_DATA_
* start *

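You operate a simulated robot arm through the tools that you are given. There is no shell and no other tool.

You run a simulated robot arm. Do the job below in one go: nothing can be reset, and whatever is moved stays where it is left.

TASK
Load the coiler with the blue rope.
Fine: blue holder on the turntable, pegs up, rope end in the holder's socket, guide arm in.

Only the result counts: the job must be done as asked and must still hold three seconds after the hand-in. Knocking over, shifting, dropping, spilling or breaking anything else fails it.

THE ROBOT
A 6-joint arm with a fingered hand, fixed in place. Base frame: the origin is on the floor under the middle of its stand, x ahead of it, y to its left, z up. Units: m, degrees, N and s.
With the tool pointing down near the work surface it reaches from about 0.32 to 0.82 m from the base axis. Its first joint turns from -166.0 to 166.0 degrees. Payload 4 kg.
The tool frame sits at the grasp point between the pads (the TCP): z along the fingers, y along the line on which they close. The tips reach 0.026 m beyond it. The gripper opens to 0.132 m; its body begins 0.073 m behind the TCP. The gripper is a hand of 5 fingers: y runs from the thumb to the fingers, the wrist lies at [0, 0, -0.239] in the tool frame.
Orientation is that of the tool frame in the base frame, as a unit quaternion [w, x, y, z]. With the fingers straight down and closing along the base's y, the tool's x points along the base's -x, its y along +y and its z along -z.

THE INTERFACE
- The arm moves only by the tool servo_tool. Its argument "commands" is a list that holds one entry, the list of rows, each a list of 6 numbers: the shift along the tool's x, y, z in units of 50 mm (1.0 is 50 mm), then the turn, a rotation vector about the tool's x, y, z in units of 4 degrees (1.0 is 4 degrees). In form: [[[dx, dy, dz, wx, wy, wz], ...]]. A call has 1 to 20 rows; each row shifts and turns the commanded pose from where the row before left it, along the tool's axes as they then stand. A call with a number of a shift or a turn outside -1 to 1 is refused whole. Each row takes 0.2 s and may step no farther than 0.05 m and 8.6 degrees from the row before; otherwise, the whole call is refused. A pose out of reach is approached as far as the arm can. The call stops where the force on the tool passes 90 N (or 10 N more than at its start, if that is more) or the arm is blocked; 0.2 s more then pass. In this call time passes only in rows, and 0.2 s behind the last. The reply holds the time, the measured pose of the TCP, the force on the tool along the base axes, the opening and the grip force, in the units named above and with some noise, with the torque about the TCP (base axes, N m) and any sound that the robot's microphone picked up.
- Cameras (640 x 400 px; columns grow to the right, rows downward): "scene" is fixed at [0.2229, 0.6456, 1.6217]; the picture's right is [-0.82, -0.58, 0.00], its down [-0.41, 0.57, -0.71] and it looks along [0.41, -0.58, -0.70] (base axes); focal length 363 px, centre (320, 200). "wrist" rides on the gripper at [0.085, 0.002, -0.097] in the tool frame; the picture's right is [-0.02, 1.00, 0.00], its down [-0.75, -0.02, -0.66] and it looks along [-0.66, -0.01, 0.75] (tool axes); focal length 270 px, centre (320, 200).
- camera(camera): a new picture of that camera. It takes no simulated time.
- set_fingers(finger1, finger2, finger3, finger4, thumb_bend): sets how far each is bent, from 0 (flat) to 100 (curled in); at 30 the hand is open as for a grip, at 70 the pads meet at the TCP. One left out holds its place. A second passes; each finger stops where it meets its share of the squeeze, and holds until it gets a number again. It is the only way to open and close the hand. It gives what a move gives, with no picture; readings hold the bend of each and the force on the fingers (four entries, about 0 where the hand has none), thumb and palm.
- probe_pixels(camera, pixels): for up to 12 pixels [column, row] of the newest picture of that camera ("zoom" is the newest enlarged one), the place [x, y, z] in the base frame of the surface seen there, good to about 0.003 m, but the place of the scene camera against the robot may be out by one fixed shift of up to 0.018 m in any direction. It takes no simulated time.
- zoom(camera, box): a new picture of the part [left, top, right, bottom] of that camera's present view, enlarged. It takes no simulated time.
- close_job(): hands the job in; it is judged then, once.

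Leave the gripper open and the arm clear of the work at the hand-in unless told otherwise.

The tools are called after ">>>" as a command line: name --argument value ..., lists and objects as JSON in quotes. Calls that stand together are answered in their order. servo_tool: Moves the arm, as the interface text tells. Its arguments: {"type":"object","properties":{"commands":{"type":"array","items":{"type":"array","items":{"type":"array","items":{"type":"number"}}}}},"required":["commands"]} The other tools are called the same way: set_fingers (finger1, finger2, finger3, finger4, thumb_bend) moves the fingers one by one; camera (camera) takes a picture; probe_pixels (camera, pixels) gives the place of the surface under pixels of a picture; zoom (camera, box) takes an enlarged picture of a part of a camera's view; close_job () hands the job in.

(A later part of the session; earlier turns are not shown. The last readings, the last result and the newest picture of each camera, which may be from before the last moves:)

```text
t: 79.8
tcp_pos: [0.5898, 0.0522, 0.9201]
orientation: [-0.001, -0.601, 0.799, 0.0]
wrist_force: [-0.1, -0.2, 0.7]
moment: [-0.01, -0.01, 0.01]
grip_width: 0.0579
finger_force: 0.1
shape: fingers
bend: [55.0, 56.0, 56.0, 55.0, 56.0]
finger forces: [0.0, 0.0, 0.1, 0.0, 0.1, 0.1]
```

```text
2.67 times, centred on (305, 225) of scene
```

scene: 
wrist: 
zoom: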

* end *

_THE TASK_
Show the data once more, exactly as it was written. Write them as strings in a JSON array, leaving out blank lines.

_SOLUTION BELOW_
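[
  "You operate a simulated robot arm through the tools that you are given. There is no shell and no other tool.",
  "You run a simulated robot arm. Do the job below in one go: nothing can be reset, and whatever is moved stays where it is left.",
  "TASK",
  "Load the coiler with the blue rope.",
  "Fine: blue holder on the turntable, pegs up, rope end in the holder's socket, guide arm in.",
  "Only the result counts: the job must be done as asked and must still hold three seconds after the hand-in. Knocking over, shifting, dropping, spilling or breaking anything else fails it.",
  "THE ROBOT",
  "A 6-joint arm with a fingered hand, fixed in place. Base frame: the origin is on the floor under the middle of its stand, x ahead of it, y to its left, z up. Units: m, degrees, N and s.",
  "With the tool pointing down near the work surface it reaches from about 0.32 to 0.82 m from the base axis. Its first joint turns from -166.0 to 166.0 degrees. Payload 4 kg.",
  "The tool frame sits at the grasp point between the pads (the TCP): z along the fingers, y along the line on which they close. The tips reach 0.026 m beyond it. The gripper opens to 0.132 m; its body begins 0.073 m behind the TCP. The gripper is a hand of 5 fingers: y runs from the thumb to the fingers, the wrist lies at [0, 0, -0.239] in the tool frame.",
  "Orientation is that of the tool frame in the base frame, as a unit quaternion [w, x, y, z]. With the fingers straight down and closing along the base's y, the tool's x points along the base's -x, its y along +y and its z along -z.",
  "THE INTERFACE",
  "- The arm moves only by the tool servo_tool. Its argument \"commands\" is a list that holds one entry, the list of rows, each a list of 6 numbers: the shift along the tool's x, y, z in units of 50 mm (1.0 is 50 mm), then the turn, a rotation vector about the tool's x, y, z in units of 4 degrees (1.0 is 4 degrees). In form: [[[dx, dy, dz, wx, wy, wz], ...]]. A call has 1 to 20 rows; each row shifts and turns the commanded pose from where the row before left it, along the tool's axes as they then stand. A call with a number of a shift or a turn outside -1 to 1 is refused whole. Each row takes 0.2 s and may step no farther than 0.05 m and 8.6 degrees from the row before; otherwise, the whole call is refused. A pose out of reach is approached as far as the arm can. The call stops where the force on the tool passes 90 N (or 10 N more than at its start, if that is more) or the arm is blocked; 0.2 s more then pass. In this call time passes only in rows, and 0.2 s behind the last. The reply holds the time, the measured pose of the TCP, the force on the tool along the base axes, the opening and the grip force, in the units named above and with some noise, with the torque about the TCP (base axes, N m) and any sound that the robot's microphone picked up.",
  "- Cameras (640 x 400 px; columns grow to the right, rows downward): \"scene\" is fixed at [0.2229, 0.6456, 1.6217]; the picture's right is [-0.82, -0.58, 0.00], its down [-0.41, 0.57, -0.71] and it looks along [0.41, -0.58, -0.70] (base axes); focal length 363 px, centre (320, 200). \"wrist\" rides on the gripper at [0.085, 0.002, -0.097] in the tool frame; the picture's right is [-0.02, 1.00, 0.00], its down [-0.75, -0.02, -0.66] and it looks along [-0.66, -0.01, 0.75] (tool axes); focal length 270 px, centre (320, 200).",
  "- camera(camera): a new picture of that camera. It takes no simulated time.",
  "- set_fingers(finger1, finger2, finger3, finger4, thumb_bend): sets how far each is bent, from 0 (flat) to 100 (curled in); at 30 the hand is open as for a grip, at 70 the pads meet at the TCP. One left out holds its place. A second passes; each finger stops where it meets its share of the squeeze, and holds until it gets a number again. It is the only way to open and close the hand. It gives what a move gives, with no picture; readings hold the bend of each and the force on the fingers (four entries, about 0 where the hand has none), thumb and palm.",
  "- probe_pixels(camera, pixels): for up to 12 pixels [column, row] of the newest picture of that camera (\"zoom\" is the newest enlarged one), the place [x, y, z] in the base frame of the surface seen there, good to about 0.003 m, but the place of the scene camera against the robot may be out by one fixed shift of up to 0.018 m in any direction. It takes no simulated time.",
  "- zoom(camera, box): a new picture of the part [left, top, right, bottom] of that camera's present view, enlarged. It takes no simulated time.",
  "- close_job(): hands the job in; it is judged then, once.",
  "Leave the gripper open and the arm clear of the work at the hand-in unless told otherwise.",
  "The tools are called after \">>>\" as a command line: name --argument value ..., lists and objects as JSON in quotes. Calls that stand together are answered in their order. servo_tool: Moves the arm, as the interface text tells. Its arguments: {\"type\":\"object\",\"properties\":{\"commands\":{\"type\":\"array\",\"items\":{\"type\":\"array\",\"items\":{\"type\":\"array\",\"items\":{\"type\":\"number\"}}}}},\"required\":[\"commands\"]} The other tools are called the same way: set_fingers (finger1, finger2, finger3, finger4, thumb_bend) moves the fingers one by one; camera (camera) takes a picture; probe_pixels (camera, pixels) gives the place of the surface under pixels of a picture; zoom (camera, box) takes an enlarged picture of a part of a camera's view; close_job () hands the job in.",
  "(A later part of the session; earlier turns are not shown. The last readings, the last result and the newest picture of each camera, which may be from before the last moves:)",
  "```text",
  "t: 79.8",
  "tcp_pos: [0.5898, 0.0522, 0.9201]",
  "orientation: [-0.001, -0.601, 0.799, 0.0]",
  "wrist_force: [-0.1, -0.2, 0.7]",
  "moment: [-0.01, -0.01, 0.01]",
  "grip_width: 0.0579",
  "finger_force: 0.1",
  "shape: fingers",
  "bend: [55.0, 56.0, 56.0, 55.0, 56.0]",
  "finger forces: [0.0, 0.0, 0.1, 0.0, 0.1, 0.1]",
  "```",
  "```text",
  "2.67 times, centred on (305, 225) of scene",
  "```",
  "scene: ",
  "wrist: ",
  "zoom:"
]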